- Source excerpt:
* Start *

私にはシドニーに移住してから約10年にもなる友人のM子がいる。 
残念ながら彼女は今家庭の事情で実家の名古屋に帰国して以来早くも一年になるが、先日久しぶりに電話で話していると、あらまぁー・・」と言わざる事柄が多々あった。

彼女は8年以上シドニーシングル生活をしていたが、良しか悪しか滞在中はオージー生活にどっぷりはまっていたようで、日本に帰国後も電車の中でパンリンゴ、時にはおいなりさんを食べては周りの皆にジロジロ見られ「ふふっ、おいしそうでしょぅーーっ・・」と位にしか、思っていなかったらしいのには驚かされた。
ある日「なんであんたいつもおいなりさんなんか持ち歩いてるの?」という彼女の母の質問で、ようやく今までの周りの視線が”うらやましい視線”では無く、”お下品視線”であったことに気づいたらしい。

そんな彼女は「じゃあ、おいなりさんをお箸で食べればちょっとはましかなー?」と素手でおいなりさんを食べていた事までも披露してしまったらしく、その日を境に、彼女の母が彼女の結婚について一切口にしなくなったと言うのには正直笑えた。 これでは世間の皆様どころか、血のつながった母親にまで見捨てられた嫁入り前の浦島太郎である。

そんな彼女の話は、前部からバスに乗ろうと運転手さんに怒られたり、ビンビールのふたをツイストして開けようとし「お客さん、がっちりされてますけどそれは無理でしょー!?」と近所の居酒屋では”ミス栓抜き”などとどうしようもないニックネームを付けられた事もあったという。

仮に彼女がいわゆる”外人さん”のルックスであれば、あららー、この外人さん最近日本に来たばかりなのねー・・」などと、同情の念を持たれ助けてくれる人もいらっしゃるのだろうが、普段は電話会社のコールセンターで仕事をしているOLの浦島太郎は、普段スーツを着ていることもあるせいか、「あら、かっこだけは一人前なのに教養が無い人だねぇ・・」などと言われたこともあったとと嘆いた。

* End *

- Data block:
* Start *

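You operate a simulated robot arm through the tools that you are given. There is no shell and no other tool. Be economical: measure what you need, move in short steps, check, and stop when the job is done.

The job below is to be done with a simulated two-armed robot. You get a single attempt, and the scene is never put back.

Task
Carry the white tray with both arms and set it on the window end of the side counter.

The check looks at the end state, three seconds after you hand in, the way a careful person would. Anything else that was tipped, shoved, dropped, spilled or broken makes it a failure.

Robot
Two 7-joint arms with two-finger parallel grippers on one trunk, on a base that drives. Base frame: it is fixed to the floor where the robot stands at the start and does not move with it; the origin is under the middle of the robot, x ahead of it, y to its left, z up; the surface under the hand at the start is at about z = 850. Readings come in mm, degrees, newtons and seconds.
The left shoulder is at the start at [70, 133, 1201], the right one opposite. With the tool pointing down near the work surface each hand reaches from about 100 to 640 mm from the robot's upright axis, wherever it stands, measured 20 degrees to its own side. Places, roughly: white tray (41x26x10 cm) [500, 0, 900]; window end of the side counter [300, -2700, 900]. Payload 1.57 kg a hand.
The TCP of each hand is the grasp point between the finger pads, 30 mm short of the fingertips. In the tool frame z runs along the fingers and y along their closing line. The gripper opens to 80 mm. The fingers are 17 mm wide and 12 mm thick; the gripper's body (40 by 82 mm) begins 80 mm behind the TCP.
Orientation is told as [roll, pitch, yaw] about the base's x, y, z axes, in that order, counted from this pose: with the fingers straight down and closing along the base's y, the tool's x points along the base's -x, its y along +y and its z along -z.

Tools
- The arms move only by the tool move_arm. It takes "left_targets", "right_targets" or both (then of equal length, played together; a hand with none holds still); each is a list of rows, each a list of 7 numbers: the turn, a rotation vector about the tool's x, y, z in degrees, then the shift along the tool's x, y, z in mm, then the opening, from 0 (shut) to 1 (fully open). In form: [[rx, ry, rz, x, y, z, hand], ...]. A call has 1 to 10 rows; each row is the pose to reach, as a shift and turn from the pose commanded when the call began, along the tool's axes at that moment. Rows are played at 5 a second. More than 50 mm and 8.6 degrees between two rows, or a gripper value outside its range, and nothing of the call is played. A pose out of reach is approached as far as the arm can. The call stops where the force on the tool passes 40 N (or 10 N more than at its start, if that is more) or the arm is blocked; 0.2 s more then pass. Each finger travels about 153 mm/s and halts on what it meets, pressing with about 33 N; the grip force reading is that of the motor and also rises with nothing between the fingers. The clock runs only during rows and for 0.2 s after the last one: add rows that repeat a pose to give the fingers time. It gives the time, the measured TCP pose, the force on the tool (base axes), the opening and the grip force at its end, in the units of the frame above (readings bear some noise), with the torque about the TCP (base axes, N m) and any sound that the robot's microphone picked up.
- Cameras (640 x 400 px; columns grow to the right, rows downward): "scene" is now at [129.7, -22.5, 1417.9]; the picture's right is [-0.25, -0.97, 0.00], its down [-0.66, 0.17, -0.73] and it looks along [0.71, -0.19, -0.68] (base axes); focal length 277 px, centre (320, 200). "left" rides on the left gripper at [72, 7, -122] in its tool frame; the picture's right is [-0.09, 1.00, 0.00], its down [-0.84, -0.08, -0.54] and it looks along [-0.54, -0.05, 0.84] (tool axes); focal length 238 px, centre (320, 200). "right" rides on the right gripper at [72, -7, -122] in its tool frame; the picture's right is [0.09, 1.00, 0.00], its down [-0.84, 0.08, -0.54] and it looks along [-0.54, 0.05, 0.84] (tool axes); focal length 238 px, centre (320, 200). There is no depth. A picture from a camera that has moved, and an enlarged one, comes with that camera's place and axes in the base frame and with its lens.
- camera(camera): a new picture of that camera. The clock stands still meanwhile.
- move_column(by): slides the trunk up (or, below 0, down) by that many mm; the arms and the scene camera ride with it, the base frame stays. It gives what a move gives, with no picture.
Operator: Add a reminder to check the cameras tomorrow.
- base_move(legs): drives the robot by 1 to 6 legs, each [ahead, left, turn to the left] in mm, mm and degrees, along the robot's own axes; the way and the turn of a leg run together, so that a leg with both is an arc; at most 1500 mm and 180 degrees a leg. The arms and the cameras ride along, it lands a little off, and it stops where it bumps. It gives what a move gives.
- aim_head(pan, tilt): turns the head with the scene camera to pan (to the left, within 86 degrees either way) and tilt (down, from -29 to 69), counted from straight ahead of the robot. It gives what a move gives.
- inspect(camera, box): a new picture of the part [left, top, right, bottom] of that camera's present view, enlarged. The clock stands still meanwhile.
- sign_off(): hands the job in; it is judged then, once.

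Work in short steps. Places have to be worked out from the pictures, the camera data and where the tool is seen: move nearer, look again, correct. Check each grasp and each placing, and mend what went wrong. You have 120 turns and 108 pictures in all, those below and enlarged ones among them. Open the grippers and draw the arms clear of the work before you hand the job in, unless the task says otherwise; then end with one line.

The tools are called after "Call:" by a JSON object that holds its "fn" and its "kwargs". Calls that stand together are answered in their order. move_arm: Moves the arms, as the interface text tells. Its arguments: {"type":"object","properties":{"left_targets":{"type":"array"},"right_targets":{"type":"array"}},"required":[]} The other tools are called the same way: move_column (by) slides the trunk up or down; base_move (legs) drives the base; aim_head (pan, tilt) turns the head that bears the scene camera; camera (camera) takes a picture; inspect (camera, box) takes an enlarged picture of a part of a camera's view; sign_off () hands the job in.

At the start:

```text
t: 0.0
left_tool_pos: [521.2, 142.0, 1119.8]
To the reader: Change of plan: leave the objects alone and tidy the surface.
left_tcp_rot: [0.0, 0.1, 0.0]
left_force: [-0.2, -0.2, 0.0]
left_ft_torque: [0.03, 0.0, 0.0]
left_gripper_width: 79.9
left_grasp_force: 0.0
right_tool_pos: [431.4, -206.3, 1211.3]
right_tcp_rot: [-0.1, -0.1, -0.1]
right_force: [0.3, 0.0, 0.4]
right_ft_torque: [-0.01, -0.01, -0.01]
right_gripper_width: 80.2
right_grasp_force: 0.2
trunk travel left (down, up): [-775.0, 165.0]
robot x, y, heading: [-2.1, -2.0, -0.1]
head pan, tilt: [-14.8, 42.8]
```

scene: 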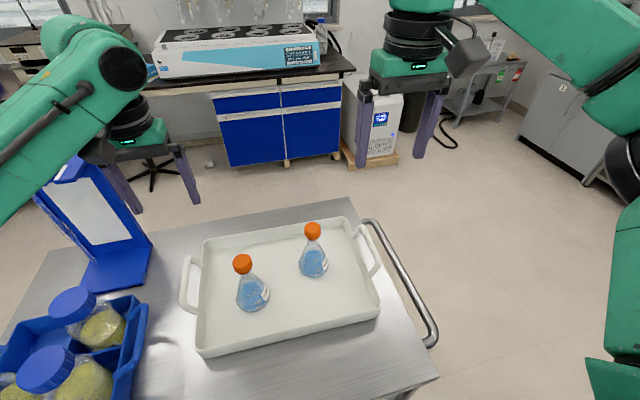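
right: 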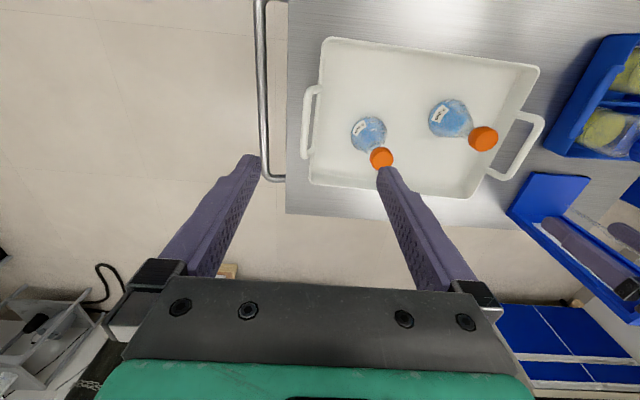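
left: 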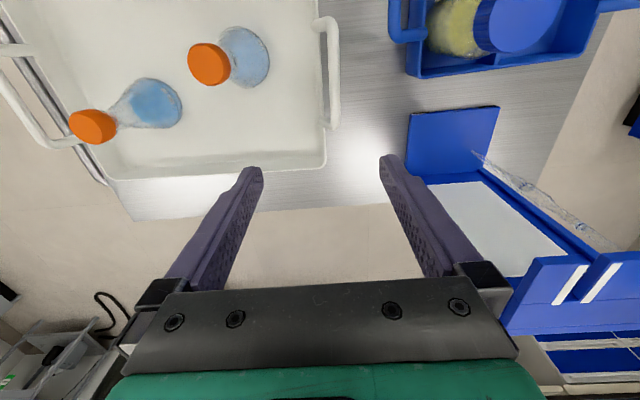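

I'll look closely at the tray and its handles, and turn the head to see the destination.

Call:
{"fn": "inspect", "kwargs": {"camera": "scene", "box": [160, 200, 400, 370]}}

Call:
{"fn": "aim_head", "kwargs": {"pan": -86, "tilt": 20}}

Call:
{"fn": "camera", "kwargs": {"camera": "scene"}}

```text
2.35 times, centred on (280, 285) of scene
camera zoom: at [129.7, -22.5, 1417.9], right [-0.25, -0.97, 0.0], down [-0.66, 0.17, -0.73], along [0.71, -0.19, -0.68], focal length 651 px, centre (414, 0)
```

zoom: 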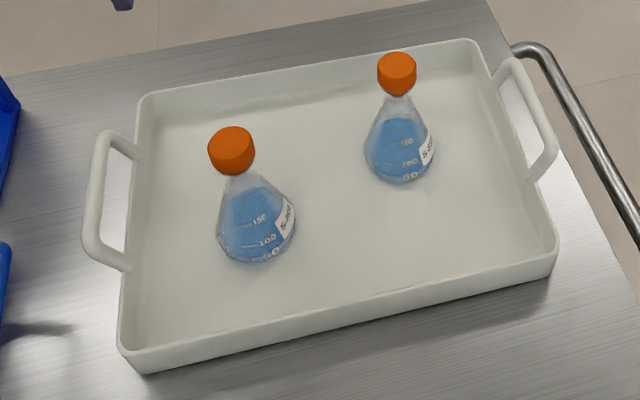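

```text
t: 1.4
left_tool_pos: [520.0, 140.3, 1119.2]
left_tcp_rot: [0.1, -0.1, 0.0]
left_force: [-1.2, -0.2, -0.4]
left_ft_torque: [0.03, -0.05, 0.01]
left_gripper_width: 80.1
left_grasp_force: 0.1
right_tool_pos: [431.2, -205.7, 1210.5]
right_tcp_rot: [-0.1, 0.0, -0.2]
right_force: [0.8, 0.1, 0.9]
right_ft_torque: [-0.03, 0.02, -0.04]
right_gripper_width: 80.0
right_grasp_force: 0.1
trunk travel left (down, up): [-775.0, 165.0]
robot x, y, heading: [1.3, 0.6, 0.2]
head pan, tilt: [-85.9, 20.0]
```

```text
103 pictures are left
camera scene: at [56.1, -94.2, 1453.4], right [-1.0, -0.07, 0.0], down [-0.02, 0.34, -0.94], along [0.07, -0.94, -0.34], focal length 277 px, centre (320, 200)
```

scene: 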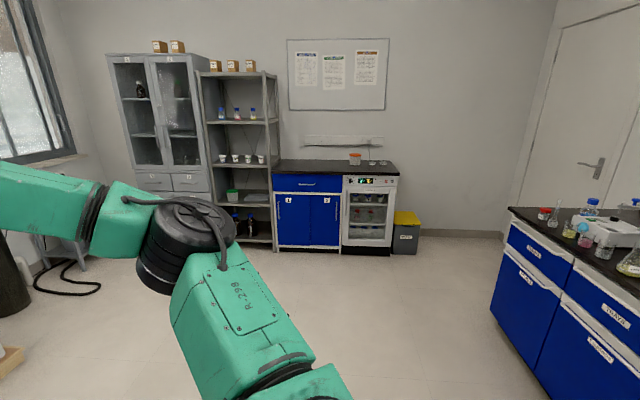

* End *

- The problem: Cite the source excerpt exactly. Begin with "彼女は8年以上シドニーシング" and finish with "あったことに気づいたらしい。".

- Exercise output:
彼女は8年以上シドニーシングル生活をしていたが、良しか悪しか滞在中はオージー生活にどっぷりはまっていたようで、日本に帰国後も電車の中でパンリンゴ、時にはおいなりさんを食べては周りの皆にジロジロ見られ「ふふっ、おいしそうでしょぅーーっ・・」と位にしか、思っていなかったらしいのには驚かされた。
ある日「なんであんたいつもおいなりさんなんか持ち歩いてるの?」という彼女の母の質問で、ようやく今までの周りの視線が”うらやましい視線”では無く、”お下品視線”であったことに気づいたらしい。